Problem: Repeat what the lines below say, word for word, and skip every image. Use JSON: a list with one string for each line that is not empty.

Data section:
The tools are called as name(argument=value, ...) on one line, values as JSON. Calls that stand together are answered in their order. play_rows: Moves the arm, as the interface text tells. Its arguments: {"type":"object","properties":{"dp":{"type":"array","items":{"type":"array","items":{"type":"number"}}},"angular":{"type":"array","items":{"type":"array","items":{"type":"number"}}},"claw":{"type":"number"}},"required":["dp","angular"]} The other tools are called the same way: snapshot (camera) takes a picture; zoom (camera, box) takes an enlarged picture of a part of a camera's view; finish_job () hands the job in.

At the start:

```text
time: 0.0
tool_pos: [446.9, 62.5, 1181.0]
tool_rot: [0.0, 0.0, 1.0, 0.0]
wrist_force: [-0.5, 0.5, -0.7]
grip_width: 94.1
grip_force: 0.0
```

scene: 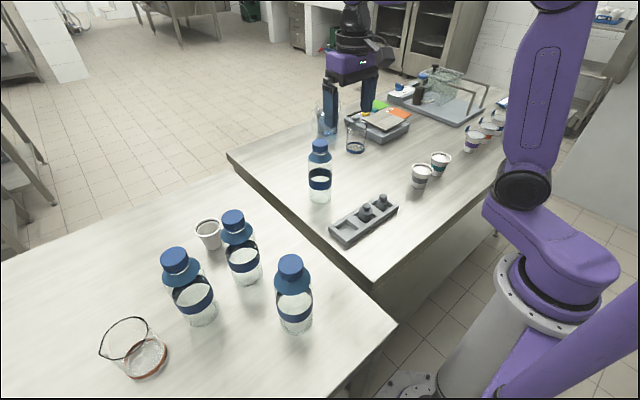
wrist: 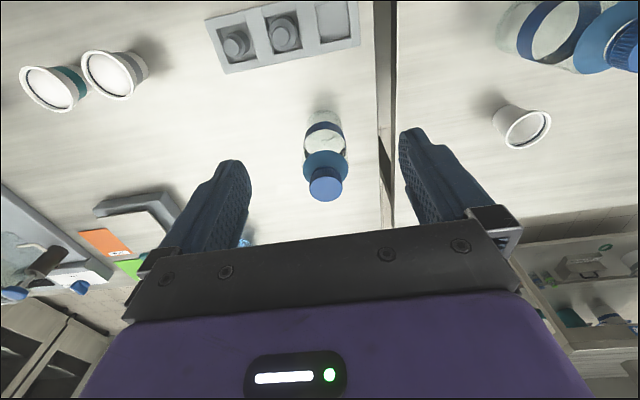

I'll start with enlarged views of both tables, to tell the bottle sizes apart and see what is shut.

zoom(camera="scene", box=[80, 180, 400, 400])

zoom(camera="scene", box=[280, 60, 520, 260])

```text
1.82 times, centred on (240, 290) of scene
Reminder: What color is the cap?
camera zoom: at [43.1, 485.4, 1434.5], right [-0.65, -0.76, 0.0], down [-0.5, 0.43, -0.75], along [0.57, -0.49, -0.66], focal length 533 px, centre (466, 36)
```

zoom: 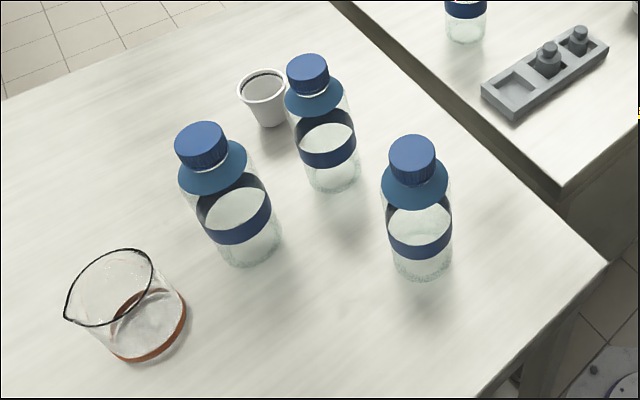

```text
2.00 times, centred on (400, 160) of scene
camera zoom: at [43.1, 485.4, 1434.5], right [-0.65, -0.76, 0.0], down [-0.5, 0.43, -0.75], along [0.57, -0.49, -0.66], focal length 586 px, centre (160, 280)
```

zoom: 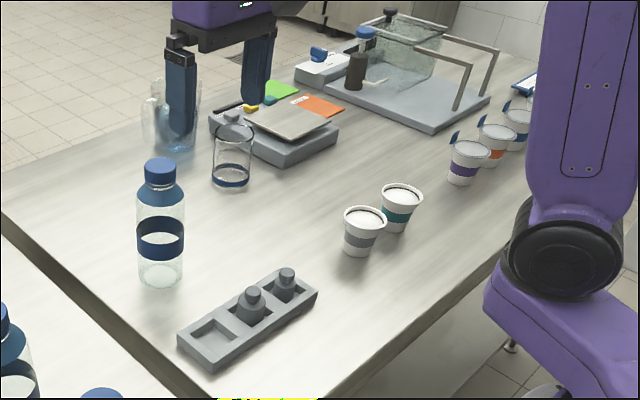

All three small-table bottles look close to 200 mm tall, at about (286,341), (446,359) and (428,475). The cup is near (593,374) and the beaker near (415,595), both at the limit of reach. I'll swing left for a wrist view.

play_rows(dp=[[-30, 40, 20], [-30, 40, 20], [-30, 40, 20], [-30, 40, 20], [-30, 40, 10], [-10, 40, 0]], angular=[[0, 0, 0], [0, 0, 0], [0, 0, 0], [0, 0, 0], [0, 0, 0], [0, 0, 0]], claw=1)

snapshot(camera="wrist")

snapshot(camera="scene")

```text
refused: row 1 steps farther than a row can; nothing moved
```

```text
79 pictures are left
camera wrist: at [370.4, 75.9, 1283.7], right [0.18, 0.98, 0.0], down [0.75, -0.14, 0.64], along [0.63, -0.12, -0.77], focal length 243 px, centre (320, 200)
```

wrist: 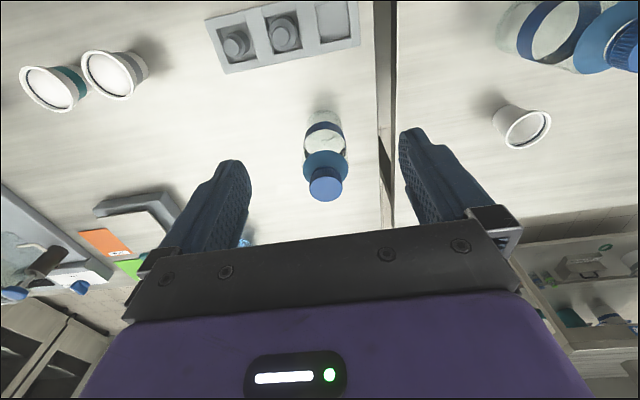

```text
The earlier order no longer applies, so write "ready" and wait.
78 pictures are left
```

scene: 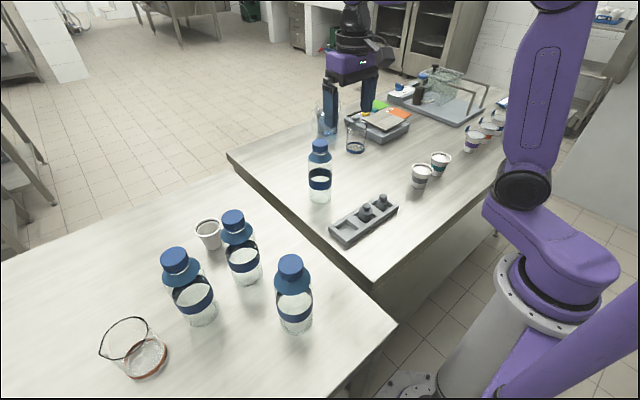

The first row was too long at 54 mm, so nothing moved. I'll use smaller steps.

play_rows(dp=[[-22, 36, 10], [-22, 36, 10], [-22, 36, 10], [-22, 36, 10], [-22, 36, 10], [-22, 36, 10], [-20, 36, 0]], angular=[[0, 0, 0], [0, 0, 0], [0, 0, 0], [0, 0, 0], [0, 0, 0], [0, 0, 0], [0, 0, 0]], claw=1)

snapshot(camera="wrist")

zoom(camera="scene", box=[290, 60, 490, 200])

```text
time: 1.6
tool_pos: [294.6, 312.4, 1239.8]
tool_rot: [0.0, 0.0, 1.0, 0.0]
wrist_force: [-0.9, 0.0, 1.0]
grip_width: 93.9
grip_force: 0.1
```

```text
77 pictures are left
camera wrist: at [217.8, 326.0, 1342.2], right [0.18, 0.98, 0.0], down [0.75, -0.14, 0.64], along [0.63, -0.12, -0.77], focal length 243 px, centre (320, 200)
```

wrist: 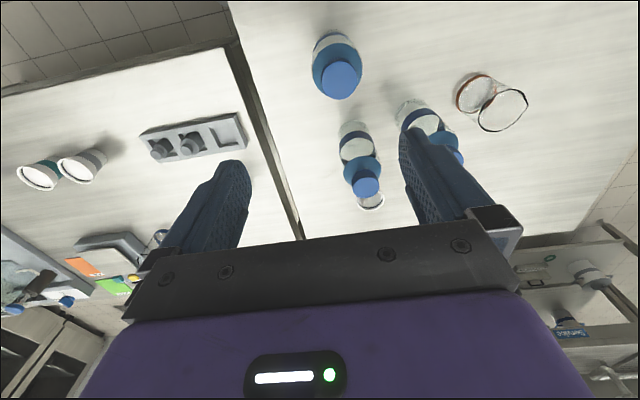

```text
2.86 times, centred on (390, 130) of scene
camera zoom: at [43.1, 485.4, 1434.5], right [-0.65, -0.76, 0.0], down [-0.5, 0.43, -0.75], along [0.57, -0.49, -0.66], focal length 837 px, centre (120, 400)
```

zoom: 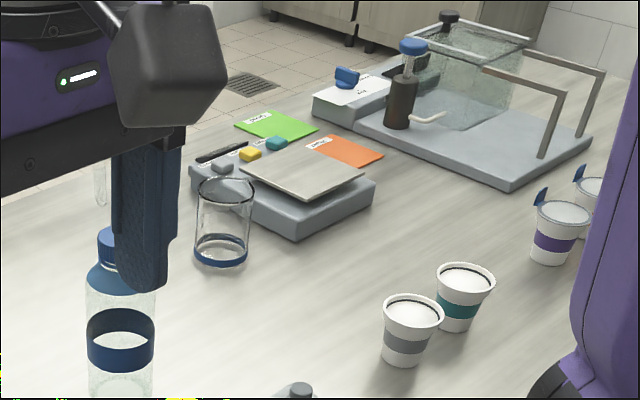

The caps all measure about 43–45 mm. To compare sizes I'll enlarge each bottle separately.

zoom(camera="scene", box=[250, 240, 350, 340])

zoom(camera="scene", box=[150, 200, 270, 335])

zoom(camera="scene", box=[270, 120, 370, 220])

Exercise output:
[
  "The tools are called as name(argument=value, ...) on one line, values as JSON. Calls that stand together are answered in their order. play_rows: Moves the arm, as the interface text tells. Its arguments: {\"type\":\"object\",\"properties\":{\"dp\":{\"type\":\"array\",\"items\":{\"type\":\"array\",\"items\":{\"type\":\"number\"}}},\"angular\":{\"type\":\"array\",\"items\":{\"type\":\"array\",\"items\":{\"type\":\"number\"}}},\"claw\":{\"type\":\"number\"}},\"required\":[\"dp\",\"angular\"]} The other tools are called the same way: snapshot (camera) takes a picture; zoom (camera, box) takes an enlarged picture of a part of a camera's view; finish_job () hands the job in.",
  "At the start:",
  "```text",
  "time: 0.0",
  "tool_pos: [446.9, 62.5, 1181.0]",
  "tool_rot: [0.0, 0.0, 1.0, 0.0]",
  "wrist_force: [-0.5, 0.5, -0.7]",
  "grip_width: 94.1",
  "grip_force: 0.0",
  "```",
  "scene: ",
  "wrist: ",
  "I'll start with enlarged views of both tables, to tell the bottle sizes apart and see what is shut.",
  "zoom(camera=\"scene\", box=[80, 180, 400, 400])",
  "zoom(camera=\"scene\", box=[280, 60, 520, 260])",
  "```text",
  "1.82 times, centred on (240, 290) of scene",
  "Reminder: What color is the cap?",
  "camera zoom: at [43.1, 485.4, 1434.5], right [-0.65, -0.76, 0.0], down [-0.5, 0.43, -0.75], along [0.57, -0.49, -0.66], focal length 533 px, centre (466, 36)",
  "```",
  "zoom: ",
  "```text",
  "2.00 times, centred on (400, 160) of scene",
  "camera zoom: at [43.1, 485.4, 1434.5], right [-0.65, -0.76, 0.0], down [-0.5, 0.43, -0.75], along [0.57, -0.49, -0.66], focal length 586 px, centre (160, 280)",
  "```",
  "zoom: ",
  "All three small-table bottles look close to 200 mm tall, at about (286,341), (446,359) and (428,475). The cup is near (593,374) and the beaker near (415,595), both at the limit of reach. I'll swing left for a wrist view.",
  "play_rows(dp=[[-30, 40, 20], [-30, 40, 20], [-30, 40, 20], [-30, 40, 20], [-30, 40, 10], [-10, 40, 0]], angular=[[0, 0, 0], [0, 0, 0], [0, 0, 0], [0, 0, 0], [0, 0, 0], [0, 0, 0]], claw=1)",
  "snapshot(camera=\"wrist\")",
  "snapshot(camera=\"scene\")",
  "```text",
  "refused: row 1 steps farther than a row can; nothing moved",
  "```",
  "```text",
  "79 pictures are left",
  "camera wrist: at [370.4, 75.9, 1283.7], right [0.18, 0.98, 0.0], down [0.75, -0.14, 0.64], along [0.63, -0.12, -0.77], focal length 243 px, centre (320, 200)",
  "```",
  "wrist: ",
  "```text",
  "The earlier order no longer applies, so write \"ready\" and wait.",
  "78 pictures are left",
  "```",
  "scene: ",
  "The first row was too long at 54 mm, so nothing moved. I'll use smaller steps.",
  "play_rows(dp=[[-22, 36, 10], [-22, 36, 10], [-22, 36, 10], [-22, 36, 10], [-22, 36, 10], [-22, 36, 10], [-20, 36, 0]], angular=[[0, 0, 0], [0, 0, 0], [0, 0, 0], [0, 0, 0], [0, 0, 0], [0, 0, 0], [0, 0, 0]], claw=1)",
  "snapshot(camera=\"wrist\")",
  "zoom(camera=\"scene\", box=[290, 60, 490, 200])",
  "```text",
  "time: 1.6",
  "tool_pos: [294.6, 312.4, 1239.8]",
  "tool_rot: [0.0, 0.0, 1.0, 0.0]",
  "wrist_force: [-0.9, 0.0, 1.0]",
  "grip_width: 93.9",
  "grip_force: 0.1",
  "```",
  "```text",
  "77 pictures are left",
  "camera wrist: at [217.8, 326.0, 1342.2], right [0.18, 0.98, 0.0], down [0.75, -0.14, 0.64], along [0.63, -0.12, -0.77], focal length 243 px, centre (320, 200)",
  "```",
  "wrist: ",
  "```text",
  "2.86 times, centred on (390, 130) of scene",
  "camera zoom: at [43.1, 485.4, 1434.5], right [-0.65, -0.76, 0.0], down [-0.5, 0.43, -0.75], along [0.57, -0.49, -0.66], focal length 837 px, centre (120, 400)",
  "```",
  "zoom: ",
  "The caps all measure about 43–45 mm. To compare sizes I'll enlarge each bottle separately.",
  "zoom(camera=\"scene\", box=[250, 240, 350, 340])",
  "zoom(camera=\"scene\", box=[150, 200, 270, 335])",
  "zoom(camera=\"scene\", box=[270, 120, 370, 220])"
]